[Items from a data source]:
⟨

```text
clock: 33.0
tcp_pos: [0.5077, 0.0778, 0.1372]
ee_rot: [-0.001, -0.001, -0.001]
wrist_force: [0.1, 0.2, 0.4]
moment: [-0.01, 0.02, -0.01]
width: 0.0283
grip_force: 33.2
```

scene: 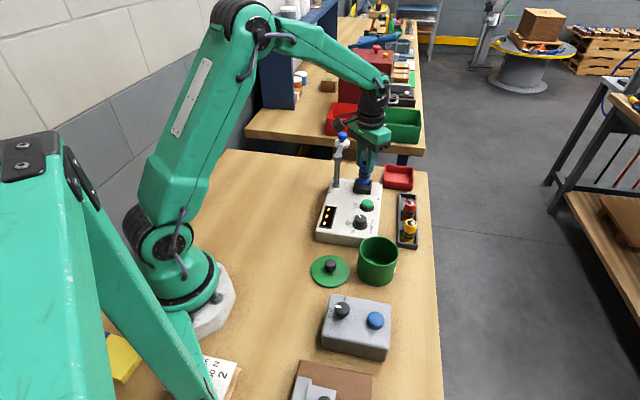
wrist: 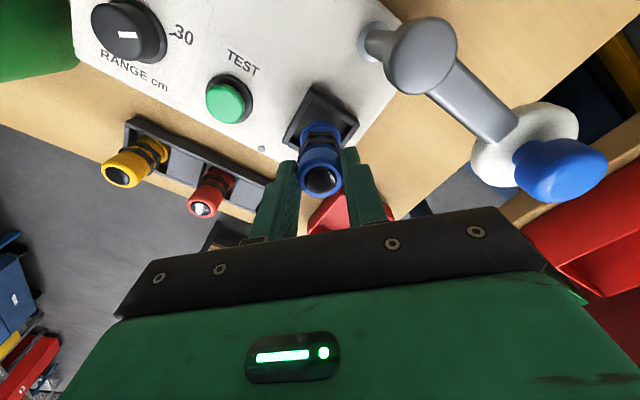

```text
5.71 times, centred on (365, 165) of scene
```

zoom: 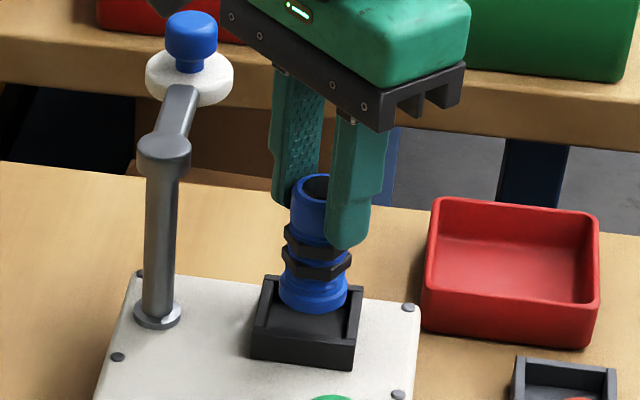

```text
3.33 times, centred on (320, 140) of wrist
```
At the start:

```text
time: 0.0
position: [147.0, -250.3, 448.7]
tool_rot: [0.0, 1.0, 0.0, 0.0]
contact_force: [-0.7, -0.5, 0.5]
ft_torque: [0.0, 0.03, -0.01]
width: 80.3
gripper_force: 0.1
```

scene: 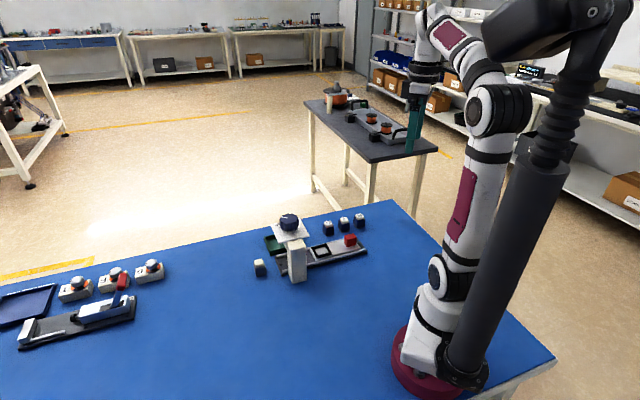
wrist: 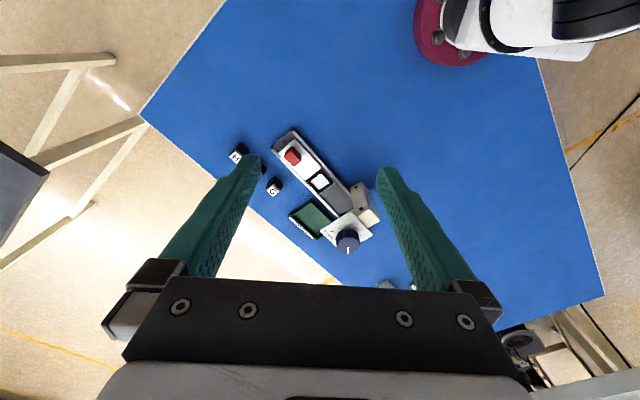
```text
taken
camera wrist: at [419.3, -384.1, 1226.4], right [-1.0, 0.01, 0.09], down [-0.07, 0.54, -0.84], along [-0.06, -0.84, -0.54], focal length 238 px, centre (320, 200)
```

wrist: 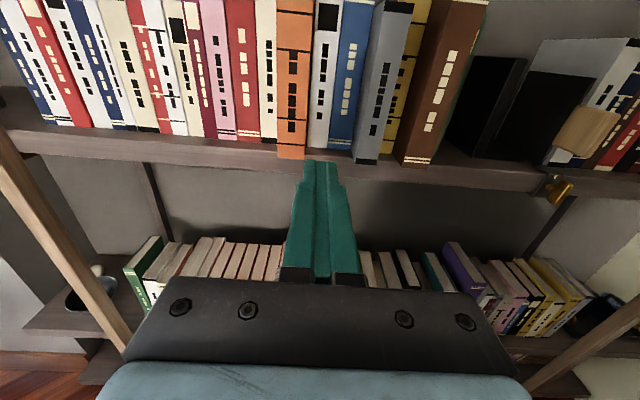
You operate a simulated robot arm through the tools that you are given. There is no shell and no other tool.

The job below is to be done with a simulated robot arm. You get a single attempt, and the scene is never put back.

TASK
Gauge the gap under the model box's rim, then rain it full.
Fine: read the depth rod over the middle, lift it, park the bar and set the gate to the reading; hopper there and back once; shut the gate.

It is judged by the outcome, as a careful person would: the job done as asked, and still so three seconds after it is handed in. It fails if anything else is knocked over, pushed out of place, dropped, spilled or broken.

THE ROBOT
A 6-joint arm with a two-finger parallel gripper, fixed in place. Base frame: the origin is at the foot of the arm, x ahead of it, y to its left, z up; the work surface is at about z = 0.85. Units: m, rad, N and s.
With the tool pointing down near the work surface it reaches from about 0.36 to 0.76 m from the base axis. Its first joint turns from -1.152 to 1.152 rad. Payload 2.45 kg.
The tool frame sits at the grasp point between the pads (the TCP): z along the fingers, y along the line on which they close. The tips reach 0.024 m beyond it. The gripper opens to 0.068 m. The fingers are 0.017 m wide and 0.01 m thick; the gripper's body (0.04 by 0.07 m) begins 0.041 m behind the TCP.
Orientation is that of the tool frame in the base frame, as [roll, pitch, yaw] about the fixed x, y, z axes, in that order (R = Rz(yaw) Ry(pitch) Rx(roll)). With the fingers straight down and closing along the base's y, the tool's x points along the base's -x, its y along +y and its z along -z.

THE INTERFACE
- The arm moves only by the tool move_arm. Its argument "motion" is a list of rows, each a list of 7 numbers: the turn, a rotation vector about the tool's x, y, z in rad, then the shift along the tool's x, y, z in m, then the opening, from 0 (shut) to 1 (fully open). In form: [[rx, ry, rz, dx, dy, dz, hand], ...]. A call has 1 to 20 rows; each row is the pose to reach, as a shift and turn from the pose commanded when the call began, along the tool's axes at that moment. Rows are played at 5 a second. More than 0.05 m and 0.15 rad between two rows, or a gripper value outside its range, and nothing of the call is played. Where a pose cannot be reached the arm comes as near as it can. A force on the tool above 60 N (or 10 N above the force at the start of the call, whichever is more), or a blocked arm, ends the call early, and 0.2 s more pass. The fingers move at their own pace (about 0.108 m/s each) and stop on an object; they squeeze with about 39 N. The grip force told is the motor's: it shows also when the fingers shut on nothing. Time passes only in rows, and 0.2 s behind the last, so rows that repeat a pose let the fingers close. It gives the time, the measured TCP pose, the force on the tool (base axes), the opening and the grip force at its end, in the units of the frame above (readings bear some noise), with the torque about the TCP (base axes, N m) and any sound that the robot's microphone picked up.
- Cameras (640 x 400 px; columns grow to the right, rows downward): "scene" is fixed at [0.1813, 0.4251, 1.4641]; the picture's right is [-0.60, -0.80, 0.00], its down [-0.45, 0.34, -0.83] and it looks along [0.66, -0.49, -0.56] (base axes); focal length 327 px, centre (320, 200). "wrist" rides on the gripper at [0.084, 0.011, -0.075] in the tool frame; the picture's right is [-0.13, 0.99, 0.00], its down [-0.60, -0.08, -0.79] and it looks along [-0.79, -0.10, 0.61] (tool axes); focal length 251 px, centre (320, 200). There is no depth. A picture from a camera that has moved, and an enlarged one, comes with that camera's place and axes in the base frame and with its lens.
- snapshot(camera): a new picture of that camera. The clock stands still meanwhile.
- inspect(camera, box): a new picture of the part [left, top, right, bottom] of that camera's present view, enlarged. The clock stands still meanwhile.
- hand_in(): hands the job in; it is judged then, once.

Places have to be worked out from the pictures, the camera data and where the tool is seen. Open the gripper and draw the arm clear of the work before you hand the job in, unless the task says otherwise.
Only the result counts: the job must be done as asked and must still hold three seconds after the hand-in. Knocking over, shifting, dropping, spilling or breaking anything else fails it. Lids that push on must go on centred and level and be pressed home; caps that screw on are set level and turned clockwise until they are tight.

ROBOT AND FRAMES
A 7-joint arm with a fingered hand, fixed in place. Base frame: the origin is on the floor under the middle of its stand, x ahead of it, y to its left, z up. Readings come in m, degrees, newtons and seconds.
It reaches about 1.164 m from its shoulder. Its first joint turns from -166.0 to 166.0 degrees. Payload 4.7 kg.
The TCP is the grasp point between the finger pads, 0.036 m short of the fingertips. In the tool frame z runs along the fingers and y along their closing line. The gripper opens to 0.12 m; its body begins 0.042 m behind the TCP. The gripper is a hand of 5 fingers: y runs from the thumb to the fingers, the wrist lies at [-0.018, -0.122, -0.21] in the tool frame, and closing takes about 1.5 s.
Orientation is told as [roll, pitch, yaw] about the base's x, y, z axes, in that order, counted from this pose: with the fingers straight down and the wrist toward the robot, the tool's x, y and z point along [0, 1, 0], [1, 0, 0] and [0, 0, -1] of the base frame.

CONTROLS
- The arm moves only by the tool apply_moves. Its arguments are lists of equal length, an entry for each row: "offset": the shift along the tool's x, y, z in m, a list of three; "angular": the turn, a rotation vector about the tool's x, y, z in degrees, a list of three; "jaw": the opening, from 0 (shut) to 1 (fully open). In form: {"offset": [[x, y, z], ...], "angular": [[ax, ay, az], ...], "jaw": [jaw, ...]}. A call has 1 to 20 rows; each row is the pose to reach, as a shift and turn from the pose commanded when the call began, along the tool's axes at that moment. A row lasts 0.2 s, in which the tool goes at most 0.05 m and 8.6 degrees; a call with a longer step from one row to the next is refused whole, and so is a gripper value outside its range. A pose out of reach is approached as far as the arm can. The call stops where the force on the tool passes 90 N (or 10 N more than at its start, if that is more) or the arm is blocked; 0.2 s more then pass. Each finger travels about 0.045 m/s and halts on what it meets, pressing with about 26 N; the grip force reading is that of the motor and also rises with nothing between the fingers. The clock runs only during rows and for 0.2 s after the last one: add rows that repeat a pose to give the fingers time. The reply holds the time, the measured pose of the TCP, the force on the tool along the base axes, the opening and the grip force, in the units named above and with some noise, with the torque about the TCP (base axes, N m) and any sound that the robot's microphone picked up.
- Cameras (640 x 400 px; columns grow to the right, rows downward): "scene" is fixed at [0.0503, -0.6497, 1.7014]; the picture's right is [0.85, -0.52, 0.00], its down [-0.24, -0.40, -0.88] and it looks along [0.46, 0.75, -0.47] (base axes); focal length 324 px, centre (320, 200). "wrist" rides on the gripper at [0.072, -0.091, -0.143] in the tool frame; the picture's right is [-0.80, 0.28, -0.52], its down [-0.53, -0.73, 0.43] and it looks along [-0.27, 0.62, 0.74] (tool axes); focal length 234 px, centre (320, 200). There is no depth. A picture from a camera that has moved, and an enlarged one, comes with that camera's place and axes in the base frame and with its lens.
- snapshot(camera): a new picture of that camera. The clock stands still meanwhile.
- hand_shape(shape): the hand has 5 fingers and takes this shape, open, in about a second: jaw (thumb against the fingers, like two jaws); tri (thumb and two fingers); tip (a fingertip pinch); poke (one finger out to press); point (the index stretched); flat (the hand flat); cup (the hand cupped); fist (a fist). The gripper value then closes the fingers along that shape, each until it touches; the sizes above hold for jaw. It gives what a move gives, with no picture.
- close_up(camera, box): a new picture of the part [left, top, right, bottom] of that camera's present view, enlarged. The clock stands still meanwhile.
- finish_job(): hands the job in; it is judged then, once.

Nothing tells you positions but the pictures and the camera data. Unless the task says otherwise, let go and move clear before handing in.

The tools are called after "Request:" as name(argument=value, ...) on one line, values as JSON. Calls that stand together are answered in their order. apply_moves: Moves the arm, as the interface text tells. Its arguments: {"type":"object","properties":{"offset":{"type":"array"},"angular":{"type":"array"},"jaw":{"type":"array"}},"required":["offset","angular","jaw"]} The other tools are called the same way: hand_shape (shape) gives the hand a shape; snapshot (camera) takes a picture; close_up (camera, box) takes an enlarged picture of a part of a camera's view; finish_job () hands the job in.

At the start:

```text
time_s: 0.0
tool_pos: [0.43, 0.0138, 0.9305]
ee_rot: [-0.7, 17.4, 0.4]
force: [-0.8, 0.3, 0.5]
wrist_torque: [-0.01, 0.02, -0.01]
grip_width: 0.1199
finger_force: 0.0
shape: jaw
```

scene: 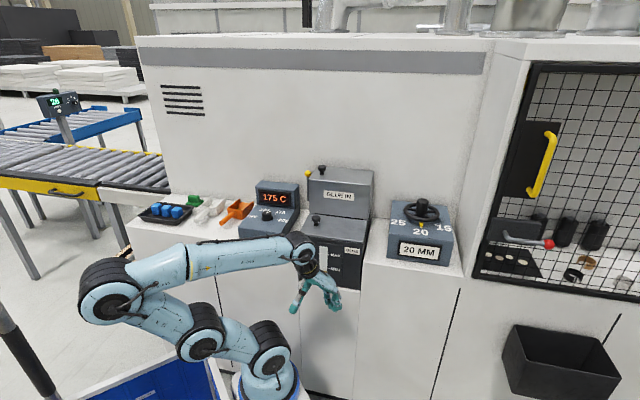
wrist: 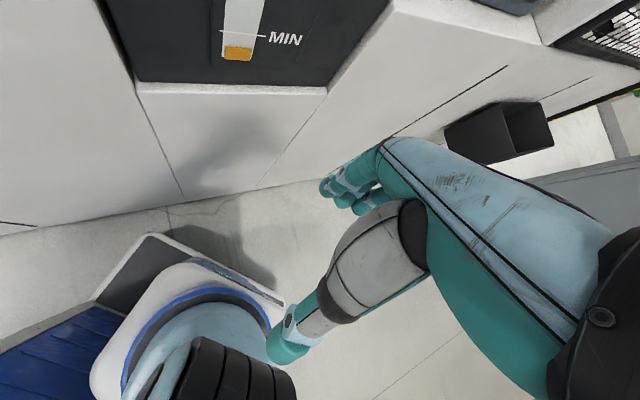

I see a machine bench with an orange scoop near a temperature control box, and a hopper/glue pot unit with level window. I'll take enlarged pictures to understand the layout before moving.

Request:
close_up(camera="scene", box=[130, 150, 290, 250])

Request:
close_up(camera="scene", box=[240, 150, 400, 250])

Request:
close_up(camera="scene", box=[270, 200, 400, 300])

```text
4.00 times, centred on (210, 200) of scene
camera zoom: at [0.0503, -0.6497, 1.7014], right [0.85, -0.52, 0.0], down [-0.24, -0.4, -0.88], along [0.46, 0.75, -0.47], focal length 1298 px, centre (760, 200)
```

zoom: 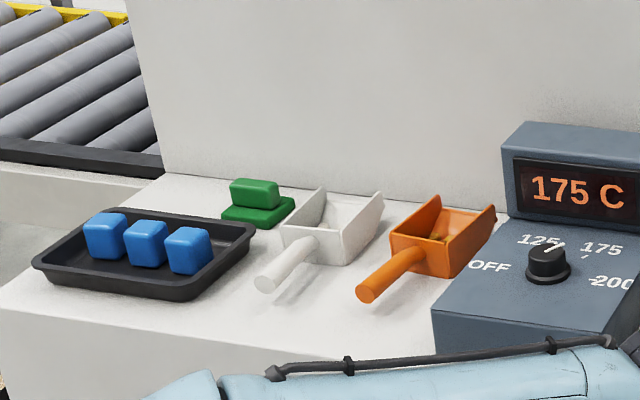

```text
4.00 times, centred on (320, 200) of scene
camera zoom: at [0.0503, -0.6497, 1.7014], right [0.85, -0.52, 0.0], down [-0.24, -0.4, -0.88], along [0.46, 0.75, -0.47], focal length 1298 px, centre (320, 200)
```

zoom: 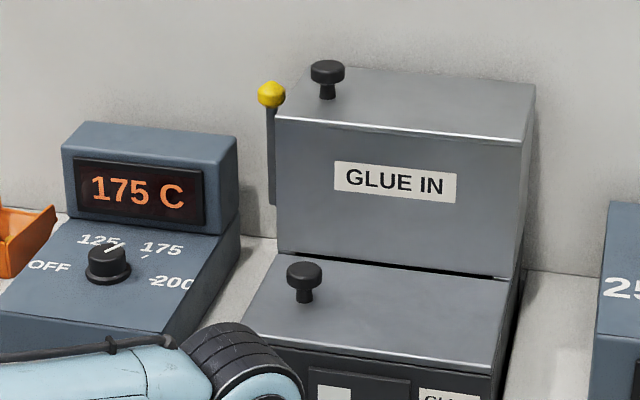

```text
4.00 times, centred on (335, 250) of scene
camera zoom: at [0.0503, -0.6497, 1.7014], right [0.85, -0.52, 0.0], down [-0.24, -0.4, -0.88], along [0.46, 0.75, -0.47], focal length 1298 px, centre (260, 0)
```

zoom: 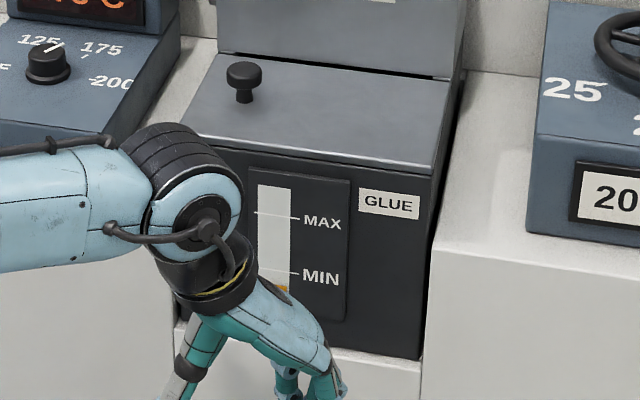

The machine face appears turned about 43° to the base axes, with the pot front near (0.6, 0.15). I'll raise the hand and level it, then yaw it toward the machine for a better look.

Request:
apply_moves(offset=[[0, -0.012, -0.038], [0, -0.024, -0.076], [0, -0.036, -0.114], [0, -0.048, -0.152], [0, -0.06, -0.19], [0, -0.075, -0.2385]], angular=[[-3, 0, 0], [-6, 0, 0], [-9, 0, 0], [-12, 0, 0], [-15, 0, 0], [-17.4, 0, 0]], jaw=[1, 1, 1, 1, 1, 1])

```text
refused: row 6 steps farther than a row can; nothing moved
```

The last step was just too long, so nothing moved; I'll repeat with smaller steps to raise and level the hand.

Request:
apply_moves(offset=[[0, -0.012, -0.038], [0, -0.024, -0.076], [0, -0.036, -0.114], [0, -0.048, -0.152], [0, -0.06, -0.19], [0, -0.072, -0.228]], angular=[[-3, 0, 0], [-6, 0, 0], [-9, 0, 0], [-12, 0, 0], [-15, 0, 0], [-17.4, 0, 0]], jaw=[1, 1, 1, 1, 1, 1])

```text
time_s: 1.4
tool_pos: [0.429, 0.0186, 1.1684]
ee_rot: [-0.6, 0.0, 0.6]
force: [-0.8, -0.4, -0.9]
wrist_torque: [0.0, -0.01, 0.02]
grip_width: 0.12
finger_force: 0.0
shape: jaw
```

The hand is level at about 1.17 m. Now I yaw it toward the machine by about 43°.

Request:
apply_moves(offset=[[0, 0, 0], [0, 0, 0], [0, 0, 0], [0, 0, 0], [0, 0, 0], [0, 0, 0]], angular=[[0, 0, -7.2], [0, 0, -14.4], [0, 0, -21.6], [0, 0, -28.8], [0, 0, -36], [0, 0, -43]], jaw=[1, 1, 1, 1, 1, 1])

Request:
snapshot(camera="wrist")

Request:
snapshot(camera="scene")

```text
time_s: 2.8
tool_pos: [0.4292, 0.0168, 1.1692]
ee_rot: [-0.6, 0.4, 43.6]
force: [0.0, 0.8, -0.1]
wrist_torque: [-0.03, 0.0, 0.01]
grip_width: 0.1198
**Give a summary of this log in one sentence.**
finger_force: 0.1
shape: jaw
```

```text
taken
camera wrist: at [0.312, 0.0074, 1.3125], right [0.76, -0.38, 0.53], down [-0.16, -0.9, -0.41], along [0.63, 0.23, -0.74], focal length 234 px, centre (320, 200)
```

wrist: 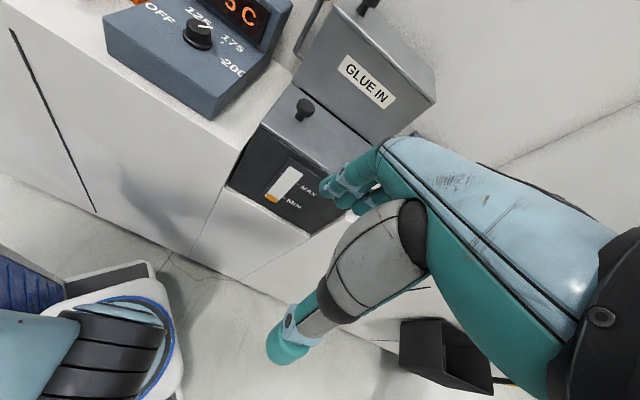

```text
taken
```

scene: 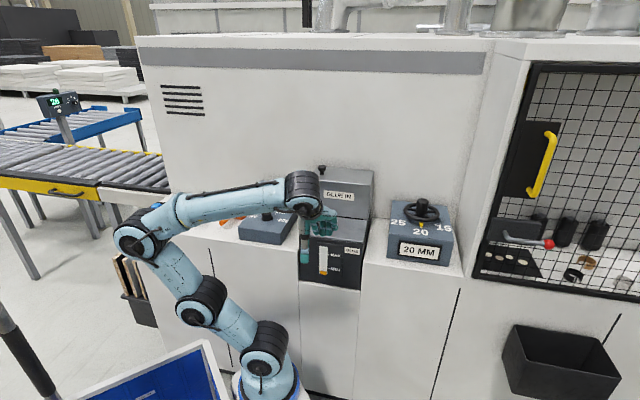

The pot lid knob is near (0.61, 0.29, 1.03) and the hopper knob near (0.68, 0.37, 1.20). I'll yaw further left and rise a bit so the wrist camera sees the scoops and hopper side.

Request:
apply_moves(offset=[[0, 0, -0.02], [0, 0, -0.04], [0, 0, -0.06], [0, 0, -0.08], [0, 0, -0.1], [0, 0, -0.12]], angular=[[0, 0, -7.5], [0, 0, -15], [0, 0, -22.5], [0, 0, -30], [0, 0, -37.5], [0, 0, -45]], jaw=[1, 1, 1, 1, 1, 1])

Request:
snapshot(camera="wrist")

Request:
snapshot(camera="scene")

⟩

[DO THIS]: What does the page text say from "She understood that" through "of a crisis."? Give the exact wording.

[PAGE TEXT]:

⟨

With her action, she had understood not only that he was King, but that he was a good King –one that would die for the ones he loves– as she was also, as Jesus pointed out - preparing his body for burial.

She understood that he was unlike all the Kings that Israel had ever known – he would not rule by control, manipulation, domination, or brute power – but he was a servant king, a suffering king, a self-sacrificing, loving, compassionate King – and thus, she understood what all of the (male) disciples could not – their Messiah was going to die.

And thus, he was worthy of such an elaborate sacrifice on her behalf – over a year’s wages it cost – it would have likely been kept aside and sold by her family in time of need – it was her savings, her family’s only security in case of a crisis.

In lavishing it on Jesus, she was releasing her grip on her very security – like us withdrawing all the money in our savings account, or liquidating our assets, cashing in our RRSPS, selling the family jewelry, or precious heirlooms that have been passed down through the generations – and giving it all to Jesus in worship, adoration, and declaration of his Kingship.

THIS is the true nature of discipleship. Not arguing over who would be first or who would have the most authority like James and John, and certainly not giving into cowardice for monetary gain like Judas, or for fear of the crowds, like Peter. True discipleship was embodied by this woman in a costly, extravagant, beautiful, fragrant love for Jesus, a love that beckoned her to relinquish all that which made her feel secure. This over-the-top display caused the anger of those in the room. But she didn’t care – her act came out of her deep insight into WHO Jesus truly was, and out of her abundance of love for him. She abandoned all that was so precious to her and poured it over his head, in an act that declared him the true King over Israel, and the true King over her life, and a King that could be TRUSTED because he was GOOD.

⟩

[COMPLETED TASK]:
She understood that he was unlike all the Kings that Israel had ever known – he would not rule by control, manipulation, domination, or brute power – but he was a servant king, a suffering king, a self-sacrificing, loving, compassionate King – and thus, she understood what all of the (male) disciples could not – their Messiah was going to die.

And thus, he was worthy of such an elaborate sacrifice on her behalf – over a year’s wages it cost – it would have likely been kept aside and sold by her family in time of need – it was her savings, her family’s only security in case of a crisis.